• SOURCE MATERIAL:
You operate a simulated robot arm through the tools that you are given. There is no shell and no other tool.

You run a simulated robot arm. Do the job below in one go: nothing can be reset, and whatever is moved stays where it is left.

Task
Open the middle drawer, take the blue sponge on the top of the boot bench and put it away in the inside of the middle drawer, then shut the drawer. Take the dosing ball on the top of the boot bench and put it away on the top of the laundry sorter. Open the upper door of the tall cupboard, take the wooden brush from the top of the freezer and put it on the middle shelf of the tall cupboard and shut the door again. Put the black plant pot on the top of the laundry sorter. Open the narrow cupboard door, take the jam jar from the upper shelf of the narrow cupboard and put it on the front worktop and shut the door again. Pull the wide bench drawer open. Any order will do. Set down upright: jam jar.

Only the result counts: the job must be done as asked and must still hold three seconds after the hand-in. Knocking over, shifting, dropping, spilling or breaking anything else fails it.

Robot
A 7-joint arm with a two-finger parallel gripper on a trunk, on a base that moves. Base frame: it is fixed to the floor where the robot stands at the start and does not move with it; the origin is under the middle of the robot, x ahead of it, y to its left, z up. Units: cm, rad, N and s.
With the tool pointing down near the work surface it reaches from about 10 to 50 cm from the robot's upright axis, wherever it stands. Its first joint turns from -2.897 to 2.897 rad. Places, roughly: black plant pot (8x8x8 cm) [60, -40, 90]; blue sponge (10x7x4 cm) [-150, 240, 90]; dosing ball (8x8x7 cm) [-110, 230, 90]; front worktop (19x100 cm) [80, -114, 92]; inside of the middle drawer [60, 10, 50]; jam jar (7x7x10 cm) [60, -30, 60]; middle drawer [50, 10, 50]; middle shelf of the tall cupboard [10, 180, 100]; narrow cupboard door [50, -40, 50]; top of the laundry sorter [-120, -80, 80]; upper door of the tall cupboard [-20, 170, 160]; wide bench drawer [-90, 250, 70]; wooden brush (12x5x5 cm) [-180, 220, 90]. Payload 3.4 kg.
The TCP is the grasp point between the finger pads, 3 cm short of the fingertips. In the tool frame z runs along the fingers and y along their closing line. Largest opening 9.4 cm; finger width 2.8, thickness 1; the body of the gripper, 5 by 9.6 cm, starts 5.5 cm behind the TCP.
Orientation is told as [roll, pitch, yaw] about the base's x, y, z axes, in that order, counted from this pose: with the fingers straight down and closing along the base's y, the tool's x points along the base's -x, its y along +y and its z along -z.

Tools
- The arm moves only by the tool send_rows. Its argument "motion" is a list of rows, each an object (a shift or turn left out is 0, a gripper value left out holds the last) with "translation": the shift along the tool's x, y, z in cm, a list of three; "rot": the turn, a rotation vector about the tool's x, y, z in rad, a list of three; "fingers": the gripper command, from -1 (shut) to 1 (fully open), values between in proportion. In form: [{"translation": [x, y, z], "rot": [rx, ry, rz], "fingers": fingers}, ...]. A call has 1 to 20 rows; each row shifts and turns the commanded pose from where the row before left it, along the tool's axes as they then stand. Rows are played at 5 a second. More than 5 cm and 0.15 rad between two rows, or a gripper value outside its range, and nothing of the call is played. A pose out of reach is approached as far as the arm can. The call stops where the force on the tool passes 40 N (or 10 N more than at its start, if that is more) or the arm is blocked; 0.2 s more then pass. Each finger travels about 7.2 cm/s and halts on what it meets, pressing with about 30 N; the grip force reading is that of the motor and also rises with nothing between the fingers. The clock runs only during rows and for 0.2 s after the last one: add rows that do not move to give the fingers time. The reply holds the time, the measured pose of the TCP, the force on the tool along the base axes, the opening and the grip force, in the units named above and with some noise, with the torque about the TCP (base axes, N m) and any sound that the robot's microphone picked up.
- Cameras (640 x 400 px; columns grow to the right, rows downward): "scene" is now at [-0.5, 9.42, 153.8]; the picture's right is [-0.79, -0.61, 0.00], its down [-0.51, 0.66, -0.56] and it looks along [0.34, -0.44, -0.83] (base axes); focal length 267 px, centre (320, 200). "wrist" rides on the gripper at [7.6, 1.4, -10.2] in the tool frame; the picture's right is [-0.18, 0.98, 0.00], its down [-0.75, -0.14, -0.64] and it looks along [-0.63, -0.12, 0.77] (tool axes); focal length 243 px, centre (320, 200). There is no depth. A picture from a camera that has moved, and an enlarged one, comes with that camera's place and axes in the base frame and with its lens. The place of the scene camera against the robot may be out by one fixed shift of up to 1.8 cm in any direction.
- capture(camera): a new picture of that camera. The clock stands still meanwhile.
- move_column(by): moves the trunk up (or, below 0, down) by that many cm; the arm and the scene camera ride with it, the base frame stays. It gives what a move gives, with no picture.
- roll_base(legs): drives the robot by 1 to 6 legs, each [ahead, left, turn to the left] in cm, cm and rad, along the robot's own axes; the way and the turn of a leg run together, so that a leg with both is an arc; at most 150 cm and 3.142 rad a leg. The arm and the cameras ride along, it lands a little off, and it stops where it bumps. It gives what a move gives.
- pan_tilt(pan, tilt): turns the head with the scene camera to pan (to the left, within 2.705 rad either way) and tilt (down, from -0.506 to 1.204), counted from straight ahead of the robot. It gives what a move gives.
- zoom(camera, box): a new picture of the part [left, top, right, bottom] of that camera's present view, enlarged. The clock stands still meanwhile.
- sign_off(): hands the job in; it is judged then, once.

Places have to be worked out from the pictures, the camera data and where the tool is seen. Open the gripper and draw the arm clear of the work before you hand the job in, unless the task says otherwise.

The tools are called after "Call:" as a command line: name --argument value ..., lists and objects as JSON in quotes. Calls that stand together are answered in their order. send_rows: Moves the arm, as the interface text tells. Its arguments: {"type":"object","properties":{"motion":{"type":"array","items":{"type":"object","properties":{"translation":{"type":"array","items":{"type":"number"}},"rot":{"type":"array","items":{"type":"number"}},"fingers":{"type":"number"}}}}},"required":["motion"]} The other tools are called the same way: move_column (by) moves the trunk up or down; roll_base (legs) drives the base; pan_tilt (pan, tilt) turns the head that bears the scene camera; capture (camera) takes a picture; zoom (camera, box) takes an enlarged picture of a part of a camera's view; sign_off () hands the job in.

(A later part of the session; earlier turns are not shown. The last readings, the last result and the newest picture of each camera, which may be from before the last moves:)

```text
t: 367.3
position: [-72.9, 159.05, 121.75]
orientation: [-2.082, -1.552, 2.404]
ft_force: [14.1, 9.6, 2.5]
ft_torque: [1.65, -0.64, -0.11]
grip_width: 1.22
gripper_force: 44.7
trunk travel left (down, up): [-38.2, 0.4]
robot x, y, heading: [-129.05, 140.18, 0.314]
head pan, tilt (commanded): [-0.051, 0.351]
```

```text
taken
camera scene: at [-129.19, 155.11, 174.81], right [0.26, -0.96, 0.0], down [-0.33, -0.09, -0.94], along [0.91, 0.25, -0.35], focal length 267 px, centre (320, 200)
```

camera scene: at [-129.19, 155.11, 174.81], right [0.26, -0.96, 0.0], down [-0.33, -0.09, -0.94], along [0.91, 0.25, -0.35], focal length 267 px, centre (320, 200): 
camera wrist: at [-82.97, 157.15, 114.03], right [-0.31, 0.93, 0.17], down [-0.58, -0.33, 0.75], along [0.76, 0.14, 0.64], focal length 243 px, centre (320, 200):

• WHAT THIS TASK INVOLVES:
Check each line above for the word "closing" and copy the ones that have it.

• EXERCISE RESPONSE:
The TCP is the grasp point between the finger pads, 3 cm short of the fingertips. In the tool frame z runs along the fingers and y along their closing line. Largest opening 9.4 cm; finger width 2.8, thickness 1; the body of the gripper, 5 by 9.6 cm, starts 5.5 cm behind the TCP.
Orientation is told as [roll, pitch, yaw] about the base's x, y, z axes, in that order, counted from this pose: with the fingers straight down and closing along the base's y, the tool's x points along the base's -x, its y along +y and its z along -z.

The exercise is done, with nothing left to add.